Des chants antijaponais écrits en nüshu se sont aussi répandus dans d’autres villages dans la période de la Seconde Guerre mondiale lors de l’invasion de la Chine par le Japon[1]. On a également retrouvé trois livrets de mariage du 3ème jour sanzhaoshu dans la province contiguë du Guangxi, à Zhongshan 广西钟山县. Une pièce de monnaie portant des caractères nüshu a été retrouvée dans les environs de Nanjing et a longtemps constitué une énigme (voir chapitre : La controverse des origines). Enfin, un morceau d’une stèle gravée portant une vingtaine de caractères nüshu a été retrouvé à la fin de septembre 2005 sur un pont datant de la dynastie Song (960-1277) dans le district de Dongan dans le bourg de Luhong东安县芦洪市镇 (près de la ville de Yongzhou 永州). Sa localisation, à 150 km au nord de Jiangyong, sur une route de passage qui reliait Changsha au Guangxi, en a fait une découverte majeure qui avait remis en question un certain nombre de théories construites autour du nüshu.
Paysages de la région : Voici quelques paysages du district de Jiangyong tels qu’ils étaient en 2007 et 2008. Certaines maisons étaient très anciennes, depuis beaucoup ont été rénovées depuis. La gare n’était alors qu’en cours de construction. On accédait à Jiangyong après un (très) long voyage en autobus. Et l’aventure commençait…

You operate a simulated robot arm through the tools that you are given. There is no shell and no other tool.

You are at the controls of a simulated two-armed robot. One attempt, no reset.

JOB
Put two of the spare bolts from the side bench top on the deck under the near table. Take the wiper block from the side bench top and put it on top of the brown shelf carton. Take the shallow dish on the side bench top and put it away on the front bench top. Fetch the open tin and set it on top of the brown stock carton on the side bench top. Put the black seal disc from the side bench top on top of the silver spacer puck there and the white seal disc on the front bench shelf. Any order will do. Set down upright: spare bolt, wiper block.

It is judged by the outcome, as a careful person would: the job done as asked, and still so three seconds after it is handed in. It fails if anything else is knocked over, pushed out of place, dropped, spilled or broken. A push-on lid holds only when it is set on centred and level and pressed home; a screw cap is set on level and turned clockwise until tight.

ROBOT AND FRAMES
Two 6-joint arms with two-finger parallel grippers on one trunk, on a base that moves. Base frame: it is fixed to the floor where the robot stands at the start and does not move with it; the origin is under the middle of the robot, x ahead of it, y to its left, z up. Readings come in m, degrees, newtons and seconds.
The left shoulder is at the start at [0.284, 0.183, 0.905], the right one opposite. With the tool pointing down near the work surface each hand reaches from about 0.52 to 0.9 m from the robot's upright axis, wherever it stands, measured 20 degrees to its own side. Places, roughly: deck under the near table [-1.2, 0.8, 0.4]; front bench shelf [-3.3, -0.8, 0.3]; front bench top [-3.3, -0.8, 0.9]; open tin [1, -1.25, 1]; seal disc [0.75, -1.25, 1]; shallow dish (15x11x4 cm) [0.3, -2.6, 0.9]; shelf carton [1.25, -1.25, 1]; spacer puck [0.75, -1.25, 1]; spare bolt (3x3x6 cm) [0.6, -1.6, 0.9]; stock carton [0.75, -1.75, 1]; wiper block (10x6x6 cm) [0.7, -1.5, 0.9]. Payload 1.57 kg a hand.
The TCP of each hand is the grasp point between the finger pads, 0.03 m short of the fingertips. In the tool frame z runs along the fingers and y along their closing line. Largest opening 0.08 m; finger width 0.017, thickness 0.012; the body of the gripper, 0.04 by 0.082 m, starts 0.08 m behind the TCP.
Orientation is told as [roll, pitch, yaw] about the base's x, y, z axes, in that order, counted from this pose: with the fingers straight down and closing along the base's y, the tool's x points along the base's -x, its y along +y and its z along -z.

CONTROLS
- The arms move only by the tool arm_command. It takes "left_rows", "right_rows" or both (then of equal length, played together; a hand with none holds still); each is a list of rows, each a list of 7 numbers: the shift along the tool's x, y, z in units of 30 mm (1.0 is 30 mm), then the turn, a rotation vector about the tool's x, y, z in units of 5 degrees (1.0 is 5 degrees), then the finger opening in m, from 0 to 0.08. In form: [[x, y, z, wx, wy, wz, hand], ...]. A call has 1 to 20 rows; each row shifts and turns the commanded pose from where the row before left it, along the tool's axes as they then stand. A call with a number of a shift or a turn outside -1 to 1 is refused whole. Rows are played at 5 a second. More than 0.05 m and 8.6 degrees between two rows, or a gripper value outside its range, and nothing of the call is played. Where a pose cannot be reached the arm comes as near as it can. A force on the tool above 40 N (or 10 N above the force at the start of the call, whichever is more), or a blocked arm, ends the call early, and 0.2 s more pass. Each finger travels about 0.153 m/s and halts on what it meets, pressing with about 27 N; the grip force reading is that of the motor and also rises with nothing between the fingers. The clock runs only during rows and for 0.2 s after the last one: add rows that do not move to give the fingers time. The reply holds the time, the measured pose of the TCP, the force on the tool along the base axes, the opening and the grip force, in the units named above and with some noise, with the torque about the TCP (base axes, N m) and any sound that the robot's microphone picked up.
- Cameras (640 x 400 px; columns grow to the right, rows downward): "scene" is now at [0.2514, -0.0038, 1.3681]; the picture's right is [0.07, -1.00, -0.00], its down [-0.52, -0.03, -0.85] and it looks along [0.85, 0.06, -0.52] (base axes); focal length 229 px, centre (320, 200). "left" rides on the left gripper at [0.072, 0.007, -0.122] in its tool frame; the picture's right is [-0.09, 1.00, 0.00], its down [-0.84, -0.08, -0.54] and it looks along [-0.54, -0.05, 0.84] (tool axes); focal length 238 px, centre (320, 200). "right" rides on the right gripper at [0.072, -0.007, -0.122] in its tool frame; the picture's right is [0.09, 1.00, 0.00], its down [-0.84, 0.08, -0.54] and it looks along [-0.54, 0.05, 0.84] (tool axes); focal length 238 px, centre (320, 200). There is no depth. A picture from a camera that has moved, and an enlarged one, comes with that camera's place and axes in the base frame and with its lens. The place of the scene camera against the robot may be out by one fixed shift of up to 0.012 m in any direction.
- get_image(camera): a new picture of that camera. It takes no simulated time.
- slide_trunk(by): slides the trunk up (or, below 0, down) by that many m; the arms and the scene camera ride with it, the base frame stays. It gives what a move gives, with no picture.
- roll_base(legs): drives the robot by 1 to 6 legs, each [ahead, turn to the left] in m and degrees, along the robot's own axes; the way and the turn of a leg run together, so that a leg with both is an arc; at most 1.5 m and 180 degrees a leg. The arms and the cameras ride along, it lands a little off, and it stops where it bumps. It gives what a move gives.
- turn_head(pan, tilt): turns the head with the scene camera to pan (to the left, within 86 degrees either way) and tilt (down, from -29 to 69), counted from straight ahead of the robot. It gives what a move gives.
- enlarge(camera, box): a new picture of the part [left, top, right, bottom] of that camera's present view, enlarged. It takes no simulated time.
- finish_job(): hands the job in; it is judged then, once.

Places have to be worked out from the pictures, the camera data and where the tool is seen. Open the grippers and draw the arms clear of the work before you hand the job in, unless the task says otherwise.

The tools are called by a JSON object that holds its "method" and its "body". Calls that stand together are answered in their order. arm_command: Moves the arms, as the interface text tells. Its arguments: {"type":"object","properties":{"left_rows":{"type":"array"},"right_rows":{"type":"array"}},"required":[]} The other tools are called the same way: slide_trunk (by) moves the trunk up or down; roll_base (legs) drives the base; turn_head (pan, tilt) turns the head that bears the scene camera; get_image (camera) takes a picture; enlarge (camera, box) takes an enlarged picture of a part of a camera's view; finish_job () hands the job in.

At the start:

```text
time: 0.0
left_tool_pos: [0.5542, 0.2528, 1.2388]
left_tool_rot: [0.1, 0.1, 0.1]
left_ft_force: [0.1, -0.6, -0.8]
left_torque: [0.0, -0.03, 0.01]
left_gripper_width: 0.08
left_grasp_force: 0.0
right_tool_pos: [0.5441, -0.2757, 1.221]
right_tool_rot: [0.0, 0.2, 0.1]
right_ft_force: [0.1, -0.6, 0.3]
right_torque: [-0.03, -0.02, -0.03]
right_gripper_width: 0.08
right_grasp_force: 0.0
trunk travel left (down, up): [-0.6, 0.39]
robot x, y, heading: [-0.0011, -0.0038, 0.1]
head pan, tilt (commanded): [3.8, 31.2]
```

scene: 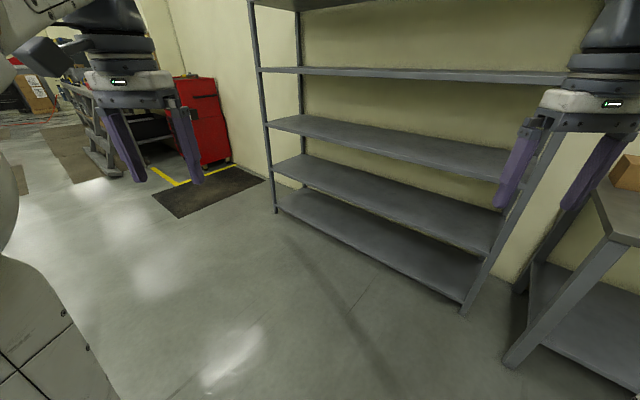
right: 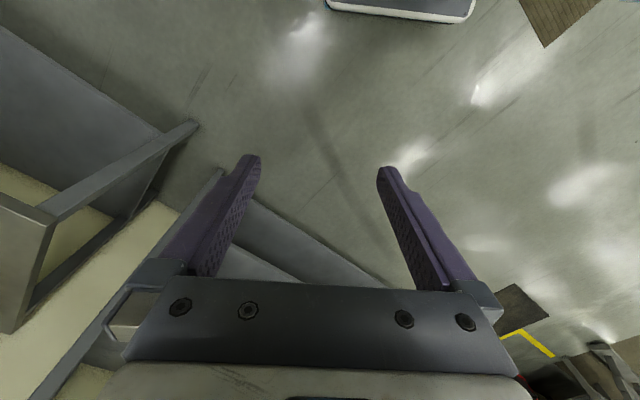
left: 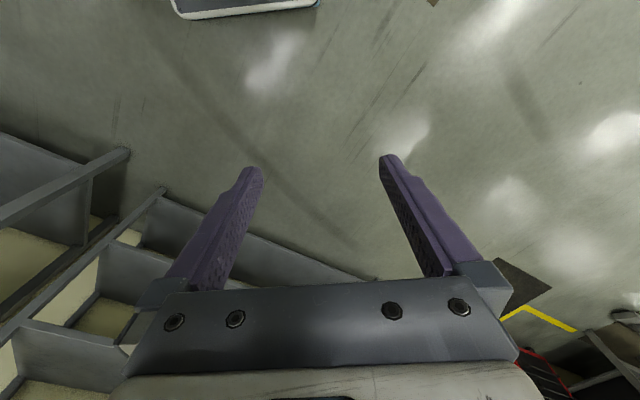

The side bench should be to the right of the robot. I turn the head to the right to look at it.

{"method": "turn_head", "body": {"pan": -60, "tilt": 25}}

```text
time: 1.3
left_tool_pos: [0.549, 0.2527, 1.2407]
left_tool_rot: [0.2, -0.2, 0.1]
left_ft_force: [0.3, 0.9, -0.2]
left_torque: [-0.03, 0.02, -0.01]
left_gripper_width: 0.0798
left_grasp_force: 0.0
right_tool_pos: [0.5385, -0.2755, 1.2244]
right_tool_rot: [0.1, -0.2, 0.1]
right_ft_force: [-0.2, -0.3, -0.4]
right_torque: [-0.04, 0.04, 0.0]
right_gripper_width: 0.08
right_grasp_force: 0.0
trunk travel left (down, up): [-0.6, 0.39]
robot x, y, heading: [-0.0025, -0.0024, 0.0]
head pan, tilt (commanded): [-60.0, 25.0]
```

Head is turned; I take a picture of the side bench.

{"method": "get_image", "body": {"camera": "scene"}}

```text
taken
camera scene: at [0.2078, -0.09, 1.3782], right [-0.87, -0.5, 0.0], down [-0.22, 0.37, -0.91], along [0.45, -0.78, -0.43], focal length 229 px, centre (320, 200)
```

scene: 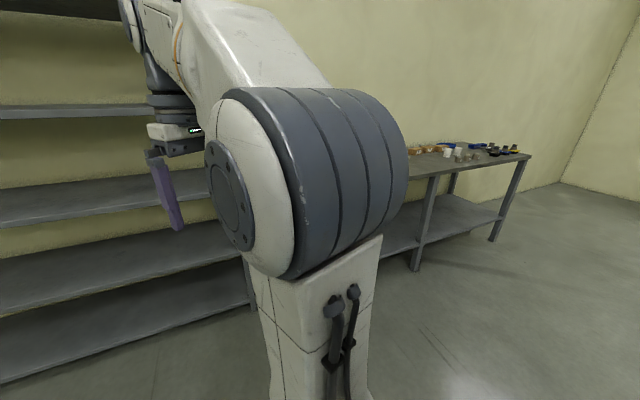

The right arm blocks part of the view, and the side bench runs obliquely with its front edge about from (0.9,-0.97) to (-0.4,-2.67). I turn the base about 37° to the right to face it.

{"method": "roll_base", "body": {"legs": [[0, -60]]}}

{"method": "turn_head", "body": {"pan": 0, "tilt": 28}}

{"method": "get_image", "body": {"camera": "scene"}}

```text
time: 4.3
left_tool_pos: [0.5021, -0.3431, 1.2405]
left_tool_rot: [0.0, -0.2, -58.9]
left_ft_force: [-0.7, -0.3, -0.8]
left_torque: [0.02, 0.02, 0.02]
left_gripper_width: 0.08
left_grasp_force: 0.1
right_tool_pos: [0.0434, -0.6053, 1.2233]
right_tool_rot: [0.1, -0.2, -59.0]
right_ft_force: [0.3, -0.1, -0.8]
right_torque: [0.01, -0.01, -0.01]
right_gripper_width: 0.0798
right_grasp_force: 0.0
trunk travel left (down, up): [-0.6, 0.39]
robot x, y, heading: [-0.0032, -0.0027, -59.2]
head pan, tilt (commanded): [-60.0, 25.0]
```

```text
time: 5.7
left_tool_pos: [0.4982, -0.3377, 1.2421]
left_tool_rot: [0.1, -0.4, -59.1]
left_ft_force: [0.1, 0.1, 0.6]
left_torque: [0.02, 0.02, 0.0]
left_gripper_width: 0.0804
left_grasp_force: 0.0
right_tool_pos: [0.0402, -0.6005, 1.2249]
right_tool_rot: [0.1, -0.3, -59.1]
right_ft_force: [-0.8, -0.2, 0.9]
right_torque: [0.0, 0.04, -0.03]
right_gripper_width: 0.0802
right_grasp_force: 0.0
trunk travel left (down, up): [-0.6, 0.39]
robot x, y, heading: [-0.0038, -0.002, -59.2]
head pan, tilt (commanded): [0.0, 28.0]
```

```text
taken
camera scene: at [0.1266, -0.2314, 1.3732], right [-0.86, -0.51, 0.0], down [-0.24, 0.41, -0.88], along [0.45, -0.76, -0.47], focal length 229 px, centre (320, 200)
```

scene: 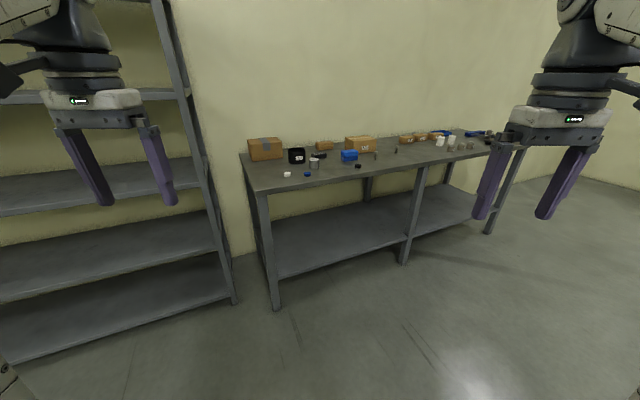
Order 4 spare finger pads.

POUR ALLER PLUS LOIN … LOCALISATION DETAILLEE
Les villages où ont été retrouvés des écrits nüshu
Lu Xixing dans son sous-chapitre sur « la diffusion du nüshu [2]», a répertorié en 2003 les endroits précis où le nüshu avait été populaire dont nous vous donnons ci-dessous la traduction :
« La majorité des écrits ont été retrouvés dans toute la région du district (xian) de Jiangyong, dans plusieurs cantons (xiang) du nord-est situés autour du canton de Shangjiangxu 上江圩乡 avec lequel ils entretenaient tous des liens maritaux : Huangjialing 黄甲岭乡,Qianjiatong 千家峒乡,le bourg de Chengguan 城关镇, les fermages de Tongshanling 铜山领.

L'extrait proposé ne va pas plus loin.